Photo Aspect Ratio

What is Photo Aspect Ratio

A photo’s aspect ratio is the proportional measurement between the width and height of an image. In photography your most common aspect ratios are:

  • 3:2 (1.5:1)
  • 4:3 (1.3:1)
  • 5:3 (1.6:1)
  • 3:1
  • 16:9 (1.7:1)
  • 1:1

Photo Aspect Ratio

In your older standard definition television set was most likely a 4:3 (1.3:1) aspect ratio, today most high definition television sets are using a widescreen format, which is usually 16:9 (1.7:1). I’m sure you’ve watched a movie at one point and on the screen is says something like this movie has been modified from it’s original version to fit your screen. That is because the movie was recorded in a different aspect ratio and they needed to crop it to fit your screen. Also if you’ve watched a movie that was recorded in a different aspect ratio than your screen’s aspect ratio you’ve seen black borders at top and bottom or left and right depending on how the movie needed modified, this is another way they made movies fit your screen’s aspect ratio.

How Do You Know What Aspect Ratio to Crop Your Photos?
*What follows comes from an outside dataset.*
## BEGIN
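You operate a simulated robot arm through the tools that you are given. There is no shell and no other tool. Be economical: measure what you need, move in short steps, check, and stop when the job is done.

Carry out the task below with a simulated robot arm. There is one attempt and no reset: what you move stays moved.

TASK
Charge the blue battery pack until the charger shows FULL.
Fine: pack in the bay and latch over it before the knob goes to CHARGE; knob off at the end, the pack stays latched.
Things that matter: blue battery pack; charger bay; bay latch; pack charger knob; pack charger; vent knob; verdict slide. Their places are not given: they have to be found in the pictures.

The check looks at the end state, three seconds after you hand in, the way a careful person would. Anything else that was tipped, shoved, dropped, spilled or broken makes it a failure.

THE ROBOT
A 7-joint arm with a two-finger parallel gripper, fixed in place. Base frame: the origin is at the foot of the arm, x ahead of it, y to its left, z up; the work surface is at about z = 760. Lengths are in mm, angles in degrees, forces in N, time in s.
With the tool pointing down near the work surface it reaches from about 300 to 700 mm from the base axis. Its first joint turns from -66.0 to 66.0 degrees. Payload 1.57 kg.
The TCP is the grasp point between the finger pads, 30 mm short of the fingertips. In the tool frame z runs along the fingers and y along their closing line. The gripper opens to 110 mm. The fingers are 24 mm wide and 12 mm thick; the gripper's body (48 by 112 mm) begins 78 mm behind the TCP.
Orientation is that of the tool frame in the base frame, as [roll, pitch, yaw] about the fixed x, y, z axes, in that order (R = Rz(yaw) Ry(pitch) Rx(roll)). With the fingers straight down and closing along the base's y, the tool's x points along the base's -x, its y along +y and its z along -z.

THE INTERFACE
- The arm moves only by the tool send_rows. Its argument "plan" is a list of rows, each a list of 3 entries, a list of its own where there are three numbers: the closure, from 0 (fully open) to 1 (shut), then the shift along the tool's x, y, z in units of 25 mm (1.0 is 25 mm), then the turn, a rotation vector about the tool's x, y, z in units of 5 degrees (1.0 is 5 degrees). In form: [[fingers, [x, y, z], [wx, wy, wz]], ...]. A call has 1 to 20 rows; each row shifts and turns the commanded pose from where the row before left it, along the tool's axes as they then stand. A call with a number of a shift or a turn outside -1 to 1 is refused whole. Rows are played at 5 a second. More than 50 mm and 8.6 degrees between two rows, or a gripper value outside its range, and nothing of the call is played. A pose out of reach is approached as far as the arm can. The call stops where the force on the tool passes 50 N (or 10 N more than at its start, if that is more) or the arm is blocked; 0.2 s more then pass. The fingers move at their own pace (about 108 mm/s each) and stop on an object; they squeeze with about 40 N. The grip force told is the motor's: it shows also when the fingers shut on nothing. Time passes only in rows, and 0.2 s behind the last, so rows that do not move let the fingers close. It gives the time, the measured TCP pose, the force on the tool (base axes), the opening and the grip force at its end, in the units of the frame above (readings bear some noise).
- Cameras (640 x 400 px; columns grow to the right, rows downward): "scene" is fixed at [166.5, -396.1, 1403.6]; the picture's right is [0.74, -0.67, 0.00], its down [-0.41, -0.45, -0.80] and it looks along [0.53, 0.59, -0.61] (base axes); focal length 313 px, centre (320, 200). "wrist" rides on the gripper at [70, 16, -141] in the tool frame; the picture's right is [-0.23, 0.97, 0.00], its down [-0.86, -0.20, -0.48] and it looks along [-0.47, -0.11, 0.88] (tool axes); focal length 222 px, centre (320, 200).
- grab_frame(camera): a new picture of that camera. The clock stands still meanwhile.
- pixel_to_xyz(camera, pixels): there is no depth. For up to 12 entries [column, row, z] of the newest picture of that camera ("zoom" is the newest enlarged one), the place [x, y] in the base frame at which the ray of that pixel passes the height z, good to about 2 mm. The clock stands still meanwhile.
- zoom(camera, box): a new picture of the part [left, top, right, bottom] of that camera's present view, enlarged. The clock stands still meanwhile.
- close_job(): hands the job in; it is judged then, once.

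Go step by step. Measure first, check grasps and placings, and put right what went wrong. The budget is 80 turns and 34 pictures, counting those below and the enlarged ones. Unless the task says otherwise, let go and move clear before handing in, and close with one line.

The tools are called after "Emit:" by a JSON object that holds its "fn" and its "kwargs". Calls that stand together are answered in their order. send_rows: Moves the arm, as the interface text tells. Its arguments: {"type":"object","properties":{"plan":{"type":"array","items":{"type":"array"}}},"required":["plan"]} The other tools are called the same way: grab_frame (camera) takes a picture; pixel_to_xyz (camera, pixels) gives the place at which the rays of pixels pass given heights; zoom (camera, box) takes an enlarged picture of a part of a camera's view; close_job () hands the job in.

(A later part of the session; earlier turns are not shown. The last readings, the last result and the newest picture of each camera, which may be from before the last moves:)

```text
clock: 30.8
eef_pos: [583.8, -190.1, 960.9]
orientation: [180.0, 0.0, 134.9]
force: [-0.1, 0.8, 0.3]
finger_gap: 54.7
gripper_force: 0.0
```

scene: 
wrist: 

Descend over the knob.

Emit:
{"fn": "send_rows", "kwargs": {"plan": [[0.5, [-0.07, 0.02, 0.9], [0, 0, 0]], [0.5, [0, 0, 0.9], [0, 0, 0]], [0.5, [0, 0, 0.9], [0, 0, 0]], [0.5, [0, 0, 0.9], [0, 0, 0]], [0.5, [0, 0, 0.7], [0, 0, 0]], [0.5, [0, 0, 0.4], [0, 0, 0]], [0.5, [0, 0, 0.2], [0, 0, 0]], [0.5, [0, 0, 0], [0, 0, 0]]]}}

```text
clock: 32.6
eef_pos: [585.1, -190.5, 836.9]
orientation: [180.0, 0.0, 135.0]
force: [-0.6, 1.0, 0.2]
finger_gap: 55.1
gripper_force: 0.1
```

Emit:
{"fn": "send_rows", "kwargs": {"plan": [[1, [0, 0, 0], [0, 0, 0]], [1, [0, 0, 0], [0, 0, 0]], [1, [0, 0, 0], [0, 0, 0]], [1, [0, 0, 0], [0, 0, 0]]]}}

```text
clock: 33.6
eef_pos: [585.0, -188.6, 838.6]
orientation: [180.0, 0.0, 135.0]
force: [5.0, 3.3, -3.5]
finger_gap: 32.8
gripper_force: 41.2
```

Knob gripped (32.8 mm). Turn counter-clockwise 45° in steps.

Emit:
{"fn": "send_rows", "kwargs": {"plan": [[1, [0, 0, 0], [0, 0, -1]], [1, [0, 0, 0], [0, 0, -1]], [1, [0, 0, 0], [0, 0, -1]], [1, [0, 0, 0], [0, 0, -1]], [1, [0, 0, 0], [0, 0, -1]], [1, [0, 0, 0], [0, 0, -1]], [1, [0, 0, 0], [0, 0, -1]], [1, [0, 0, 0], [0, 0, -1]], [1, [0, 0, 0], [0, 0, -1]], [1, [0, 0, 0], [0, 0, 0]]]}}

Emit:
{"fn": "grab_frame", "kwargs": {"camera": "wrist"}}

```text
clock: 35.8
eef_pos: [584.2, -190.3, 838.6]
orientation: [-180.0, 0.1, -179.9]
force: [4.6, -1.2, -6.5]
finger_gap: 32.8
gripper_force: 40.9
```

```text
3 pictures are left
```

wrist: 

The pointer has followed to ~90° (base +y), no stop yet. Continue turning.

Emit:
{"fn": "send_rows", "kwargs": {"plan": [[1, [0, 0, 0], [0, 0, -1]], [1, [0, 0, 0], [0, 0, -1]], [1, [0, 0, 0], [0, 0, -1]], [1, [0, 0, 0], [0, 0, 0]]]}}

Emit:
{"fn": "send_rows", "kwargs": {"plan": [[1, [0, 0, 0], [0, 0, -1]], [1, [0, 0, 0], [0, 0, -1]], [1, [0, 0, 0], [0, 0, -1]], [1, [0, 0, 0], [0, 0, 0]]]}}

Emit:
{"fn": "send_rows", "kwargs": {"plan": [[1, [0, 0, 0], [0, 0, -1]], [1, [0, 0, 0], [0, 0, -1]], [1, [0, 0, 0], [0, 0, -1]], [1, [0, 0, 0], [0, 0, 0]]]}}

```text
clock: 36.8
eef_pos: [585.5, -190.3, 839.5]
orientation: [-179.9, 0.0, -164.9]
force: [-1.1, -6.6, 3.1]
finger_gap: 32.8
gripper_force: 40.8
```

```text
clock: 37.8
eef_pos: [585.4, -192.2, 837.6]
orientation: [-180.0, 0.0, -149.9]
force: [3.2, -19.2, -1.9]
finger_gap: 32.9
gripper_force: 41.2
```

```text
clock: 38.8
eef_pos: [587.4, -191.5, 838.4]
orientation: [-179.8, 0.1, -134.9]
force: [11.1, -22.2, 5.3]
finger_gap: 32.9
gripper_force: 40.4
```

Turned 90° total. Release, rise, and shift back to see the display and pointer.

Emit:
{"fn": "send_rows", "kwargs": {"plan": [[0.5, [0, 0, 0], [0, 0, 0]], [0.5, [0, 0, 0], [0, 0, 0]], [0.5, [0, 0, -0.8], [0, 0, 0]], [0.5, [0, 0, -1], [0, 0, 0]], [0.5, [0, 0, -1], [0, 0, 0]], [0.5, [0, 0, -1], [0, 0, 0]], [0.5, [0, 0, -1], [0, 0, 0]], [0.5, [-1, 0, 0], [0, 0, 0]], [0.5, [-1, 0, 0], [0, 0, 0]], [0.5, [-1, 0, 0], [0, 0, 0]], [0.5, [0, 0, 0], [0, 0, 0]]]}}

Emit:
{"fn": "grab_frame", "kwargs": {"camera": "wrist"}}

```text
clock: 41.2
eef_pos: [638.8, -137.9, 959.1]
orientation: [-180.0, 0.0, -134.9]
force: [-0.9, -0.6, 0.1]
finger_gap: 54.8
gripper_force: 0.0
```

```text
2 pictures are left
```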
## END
Each camera takes photos at different aspect ratios and you may or may not be printing on that aspect ratio. So either you will end up with the photo lab chopping off some of your photo, you’ll have to crop your photo to print to that photo size or aspect ratio, or your photo lab will scale and make your photo not proportioned properly. If you’re printing the photos yourself you may wonder why these same things are happening to your photos when you try printing them. You can look at Most Popular Photo Print Sizes and read the photo print size chart that shows each of the popular photo print sizes and their aspect ratios. Then you can crop your photos to that aspect ratio.

Do not crop photos as part of your photo editing process. You may need that bit of extra pixels when printing. I always try to crop only after I know what print size that photo will be printed at so I can maintain the same aspect ratio as the photo print size.

When composing your photos during your photo shoots, always zoom out just a tad in case you need to crop to a different aspect ratio.

One of my DSLR cameras has an aspect ratio of 3:2 so I can print 4×6, 8×12, 12×18, 20×30, and 24×36 without having to crop my photos to change the aspect ratio.